The inspiring and the prosaic collide, the sacred indistinguishable from the profane. Leonardo’s actual fresco recedes into the conceptual distance. Rolston’s photographs assume a life of their own.
One coincidentally revealing example is the 1966 portrait of the late Los Angeles art dealer Nicholas Wilder, painted shoulder-deep in his home’s oval swimming pool by David Hockney. Rolston presents him in two adjacent photographs — one the painted plaster bust that pageant designers use to guide the nightly ritual of preparing the cast member for the show, the other the performer ready to go.

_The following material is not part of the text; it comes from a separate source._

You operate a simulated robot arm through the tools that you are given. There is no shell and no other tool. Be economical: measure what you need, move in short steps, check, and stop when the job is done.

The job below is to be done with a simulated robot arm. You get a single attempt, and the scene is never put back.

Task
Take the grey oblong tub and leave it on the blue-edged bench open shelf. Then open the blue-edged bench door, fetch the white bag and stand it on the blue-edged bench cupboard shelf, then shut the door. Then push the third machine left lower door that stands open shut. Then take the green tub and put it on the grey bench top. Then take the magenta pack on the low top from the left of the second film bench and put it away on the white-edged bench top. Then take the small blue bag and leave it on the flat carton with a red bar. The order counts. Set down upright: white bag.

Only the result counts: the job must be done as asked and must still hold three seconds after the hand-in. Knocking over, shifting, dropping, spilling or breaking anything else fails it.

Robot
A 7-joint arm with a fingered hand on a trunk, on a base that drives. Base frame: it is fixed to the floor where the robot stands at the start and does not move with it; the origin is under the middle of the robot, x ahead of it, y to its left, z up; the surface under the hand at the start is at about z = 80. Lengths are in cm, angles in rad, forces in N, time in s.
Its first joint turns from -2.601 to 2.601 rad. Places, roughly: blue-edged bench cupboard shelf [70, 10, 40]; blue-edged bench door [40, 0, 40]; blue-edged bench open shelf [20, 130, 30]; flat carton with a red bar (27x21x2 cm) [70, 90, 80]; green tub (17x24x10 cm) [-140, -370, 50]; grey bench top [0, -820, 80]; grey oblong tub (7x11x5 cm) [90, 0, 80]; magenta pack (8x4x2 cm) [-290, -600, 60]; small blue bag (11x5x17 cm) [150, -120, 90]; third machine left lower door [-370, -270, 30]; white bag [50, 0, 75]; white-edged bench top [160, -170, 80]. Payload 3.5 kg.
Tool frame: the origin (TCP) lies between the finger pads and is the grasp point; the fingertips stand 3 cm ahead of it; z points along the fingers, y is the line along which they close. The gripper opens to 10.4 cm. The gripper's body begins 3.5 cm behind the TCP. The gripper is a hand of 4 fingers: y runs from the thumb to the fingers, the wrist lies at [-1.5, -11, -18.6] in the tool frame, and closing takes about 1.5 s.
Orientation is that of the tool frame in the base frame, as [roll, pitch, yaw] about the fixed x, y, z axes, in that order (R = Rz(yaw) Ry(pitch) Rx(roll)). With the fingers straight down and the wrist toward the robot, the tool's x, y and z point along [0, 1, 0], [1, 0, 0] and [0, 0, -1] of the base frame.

I knew Wilder, who ran one of Los Angeles’ most important art galleries for 14 formative years in the city’s contemporary cultural life. Looking at the technically refined, high-resolution photographs of both mannequin and model, I was surprised at how little either one resembled him. Like the Hittorff Neptune and Leonardo’s Jesus, being in the artistic ballpark is close enough for the pageant.
After all, close scrutiny of a painting or a sculpture is not the aim of a tableau vivant. I’ve long thought of the Pageant of the Masters as being somewhat akin to a sporting event, where extensive training, precision workouts and repetitive practice lead to the starting-gun moment when the curtain opens and, in a reversal of many sporting norms, the “art athletes” must remain perfectly still for the duration of the exposure.
If that sounds like the way photographs were made during the camera’s 19th century infancy — well, it’s not coincidental that the tableau vivant was birthed and flourished around the same time. It isn’t exactly a democratizing impulse for art, but taking pictures and making them were entering a new historical phase. Rolston’s peculiar pageant pictures begin to bring the world-altering saga into unexpected focus.